If you’ve ever been to the beach and been mesmerized by the sight of the waves breaking, then you’d probably understand how we never get tired of watching the waves. Waves on a beach are just plain boring after you’ve had a chance to watch mid-ocean waves. Beach waves are almost all the same; no matter how far they’ve travelled they all meet a similar demise, standing up and curling until they break into white water and spend the last of their energy in a flattened surge up the beach. In mid-ocean, they’re much more diverse and dynamic. Surfers have a myriad of names for the various shapes a breaking wave can take, but sailors haven’t been as creative in naming the offshore shapes. Like Lauren described in the last blog, some of the more exciting ones are fast and steep, rushing toward you, often with a foamy, breaking crest. Laying in the salon, we can see the crest of the large wave towering above the solar panels and speeding towards us. Just when you think, “Wow, this one’s going to get us” it disappears as the boat rises gracefully on the face of the wave and in a second it’s underneath us, sometimes with a slap on the underside of the bridgedeck, and in the next second it racing off toward Oman and all we can see from down in the trough is its steep back and white crest.
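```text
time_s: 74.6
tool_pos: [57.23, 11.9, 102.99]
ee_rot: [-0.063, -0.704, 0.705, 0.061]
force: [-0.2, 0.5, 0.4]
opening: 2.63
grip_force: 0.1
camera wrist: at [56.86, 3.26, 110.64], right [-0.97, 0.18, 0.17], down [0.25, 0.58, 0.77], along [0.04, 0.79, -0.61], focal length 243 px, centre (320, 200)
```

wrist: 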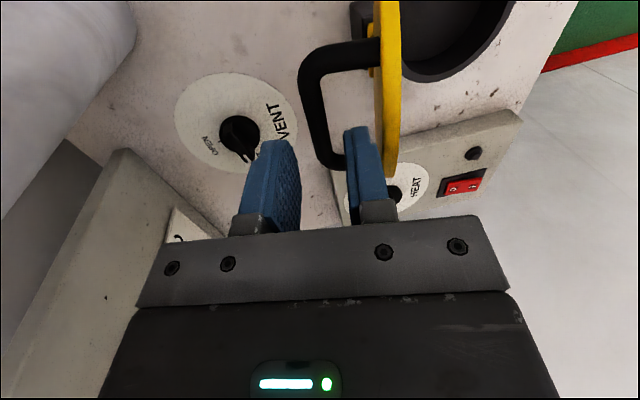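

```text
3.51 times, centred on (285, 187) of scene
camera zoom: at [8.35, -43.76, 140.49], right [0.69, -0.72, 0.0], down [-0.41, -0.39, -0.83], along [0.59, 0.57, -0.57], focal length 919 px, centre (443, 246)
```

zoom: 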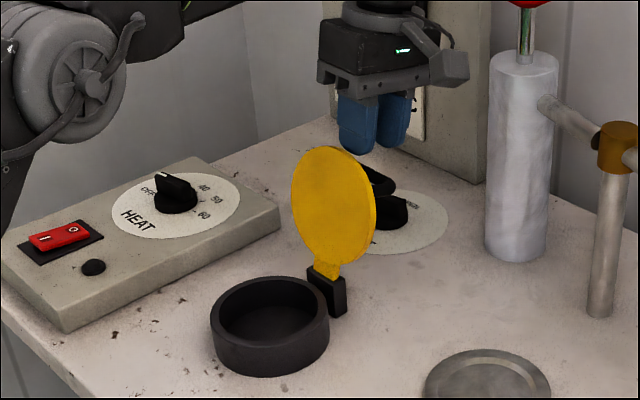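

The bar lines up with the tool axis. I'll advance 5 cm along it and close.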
You could go on for a while about the long, smoothed-out, slow rollers that amble in from distant storms, looking more like minor geographic features, the short, steep, squall-driven waves, the occasional steep ones from the south that slap you on the side or give you a quick knock-around by lifting one hull while dropping the other, and the big foamy ones from directly astern that gurgle like white water between the hulls while they slide underneath us. Watching them out there as they’re all superimposed, crossing paths, riding over each other, swelling up in lumps, or charging in a line makes you feel lucky to be out here.

DSC_0661 Leaving the Indian Ocean in our wake as we slide down a wave

It still amazes me that we see birds every day, no matter where we are. It’s astounding to me that they can survive at such great distances from land, always counting on plucking their next meal from the sea and navigating the featureless oceans instinctively. Now that we have a radio, they’re not our only companions. Getting to talk to someone for a couple of minutes every during a net and listening to news and entertainment broadcasts really adds to the day. Unlike in the Pacific, we also see quite a few cargo ships. Most of them only show up on the AIS, and don’t come into sight, but a few have come within 2-4 miles, which is pretty close out here. We’d stopped seeing them on the AIS for a couple of days and I thought perhaps we were out of the shipping lanes that run from South Africa to Asia when Lauren sighted a ship only a few miles away that didn’t show up on AIS. I tried calling them on the radio to check the status of their AIS transmitter, but got the not so unusual no-response. After a reboot of the AIS and chartplotter, we now see ships crossing our path on a regular basis again.

The last couple of afternoons have been dedicated to repairing leaks. Both the leak in the port forward cabin and the starboard engine room turned out to have the same cause. Someone who was either ignorant or lazy beyond even my capacity for such things decided to install something by screwing mounting screws directly into the hull below the waterline instead of using more appropriate methods. The downside of drilling or screwing a hole into your boat’s hull below the waterline would seem to be obvious, but I guess it’s not enough to prevent a shortcut in some cases. A bit of underwater epoxy has stopped up the leaks, but the water damage will probably take more work to remedy in spots.

With our 12th nightfall and the customary sunset squall behind us, it’s time to enjoy a couple of treats — the now full moon rising through the scattered clouds and a delicious garlic naan Lauren just finished making. Mmmm.